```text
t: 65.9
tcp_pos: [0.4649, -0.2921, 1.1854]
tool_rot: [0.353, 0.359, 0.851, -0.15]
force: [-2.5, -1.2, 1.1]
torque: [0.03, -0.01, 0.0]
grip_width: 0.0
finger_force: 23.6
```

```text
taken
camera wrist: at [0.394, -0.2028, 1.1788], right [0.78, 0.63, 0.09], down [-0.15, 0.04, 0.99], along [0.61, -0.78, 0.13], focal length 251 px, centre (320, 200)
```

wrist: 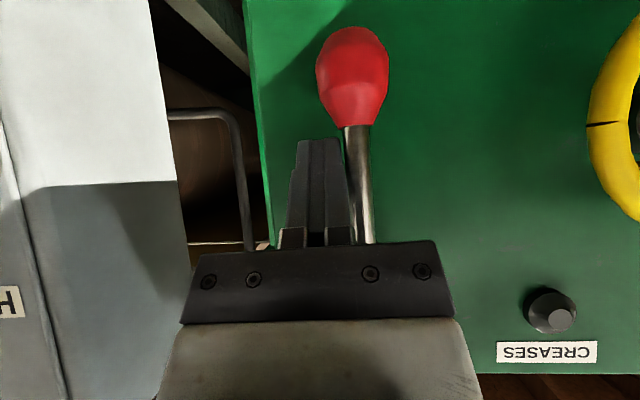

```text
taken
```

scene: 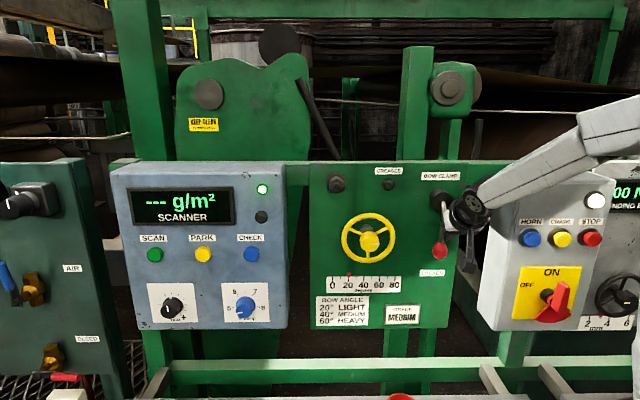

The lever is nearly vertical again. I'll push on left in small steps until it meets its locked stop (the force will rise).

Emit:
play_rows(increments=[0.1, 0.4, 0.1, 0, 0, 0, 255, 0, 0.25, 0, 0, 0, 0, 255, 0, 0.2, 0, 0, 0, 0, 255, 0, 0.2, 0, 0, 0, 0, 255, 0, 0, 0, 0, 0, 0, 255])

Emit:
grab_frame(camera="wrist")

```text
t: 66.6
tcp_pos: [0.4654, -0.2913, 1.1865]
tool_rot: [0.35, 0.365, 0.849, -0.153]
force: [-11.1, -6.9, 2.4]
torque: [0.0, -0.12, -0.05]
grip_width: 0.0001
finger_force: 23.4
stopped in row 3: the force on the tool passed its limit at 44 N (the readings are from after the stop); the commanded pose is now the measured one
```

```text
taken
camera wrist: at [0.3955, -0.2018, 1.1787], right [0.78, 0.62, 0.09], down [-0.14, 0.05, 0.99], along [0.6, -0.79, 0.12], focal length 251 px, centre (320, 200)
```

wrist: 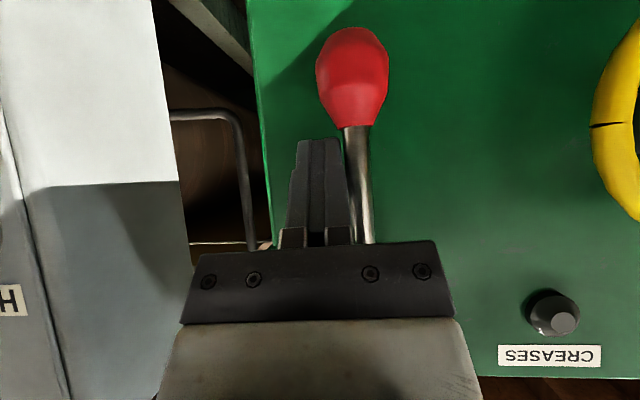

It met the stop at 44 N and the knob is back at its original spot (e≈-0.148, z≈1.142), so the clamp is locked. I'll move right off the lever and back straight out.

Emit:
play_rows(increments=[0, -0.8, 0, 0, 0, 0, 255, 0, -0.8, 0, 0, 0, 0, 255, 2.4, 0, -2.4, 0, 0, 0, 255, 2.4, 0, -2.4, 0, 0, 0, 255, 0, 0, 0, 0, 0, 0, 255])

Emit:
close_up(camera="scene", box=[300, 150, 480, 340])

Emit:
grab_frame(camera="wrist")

---------------

▸ **Task**: Output an exact copy of the material, with the pictures removed. Use JSON: a list with one string for each line that is not empty.

▸ **Worked solution**:
[
  "```text",
  "t: 65.9",
  "tcp_pos: [0.4649, -0.2921, 1.1854]",
  "tool_rot: [0.353, 0.359, 0.851, -0.15]",
  "force: [-2.5, -1.2, 1.1]",
  "torque: [0.03, -0.01, 0.0]",
  "grip_width: 0.0",
  "finger_force: 23.6",
  "```",
  "```text",
  "taken",
  "camera wrist: at [0.394, -0.2028, 1.1788], right [0.78, 0.63, 0.09], down [-0.15, 0.04, 0.99], along [0.61, -0.78, 0.13], focal length 251 px, centre (320, 200)",
  "```",
  "wrist: ",
  "```text",
  "taken",
  "```",
  "scene: ",
  "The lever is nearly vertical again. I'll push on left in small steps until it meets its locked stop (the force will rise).",
  "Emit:",
  "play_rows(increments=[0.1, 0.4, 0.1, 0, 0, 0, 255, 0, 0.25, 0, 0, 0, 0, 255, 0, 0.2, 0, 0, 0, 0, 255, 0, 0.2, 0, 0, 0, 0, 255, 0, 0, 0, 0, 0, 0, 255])",
  "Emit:",
  "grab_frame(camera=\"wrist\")",
  "```text",
  "t: 66.6",
  "tcp_pos: [0.4654, -0.2913, 1.1865]",
  "tool_rot: [0.35, 0.365, 0.849, -0.153]",
  "force: [-11.1, -6.9, 2.4]",
  "torque: [0.0, -0.12, -0.05]",
  "grip_width: 0.0001",
  "finger_force: 23.4",
  "stopped in row 3: the force on the tool passed its limit at 44 N (the readings are from after the stop); the commanded pose is now the measured one",
  "```",
  "```text",
  "taken",
  "camera wrist: at [0.3955, -0.2018, 1.1787], right [0.78, 0.62, 0.09], down [-0.14, 0.05, 0.99], along [0.6, -0.79, 0.12], focal length 251 px, centre (320, 200)",
  "```",
  "wrist: ",
  "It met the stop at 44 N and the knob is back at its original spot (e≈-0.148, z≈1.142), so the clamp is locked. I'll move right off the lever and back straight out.",
  "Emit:",
  "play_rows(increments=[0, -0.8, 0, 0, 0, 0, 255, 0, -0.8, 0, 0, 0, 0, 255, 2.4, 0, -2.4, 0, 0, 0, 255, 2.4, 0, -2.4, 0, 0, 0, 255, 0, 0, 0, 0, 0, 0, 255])",
  "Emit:",
  "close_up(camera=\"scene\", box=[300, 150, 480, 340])",
  "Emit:",
  "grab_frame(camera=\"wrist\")"
]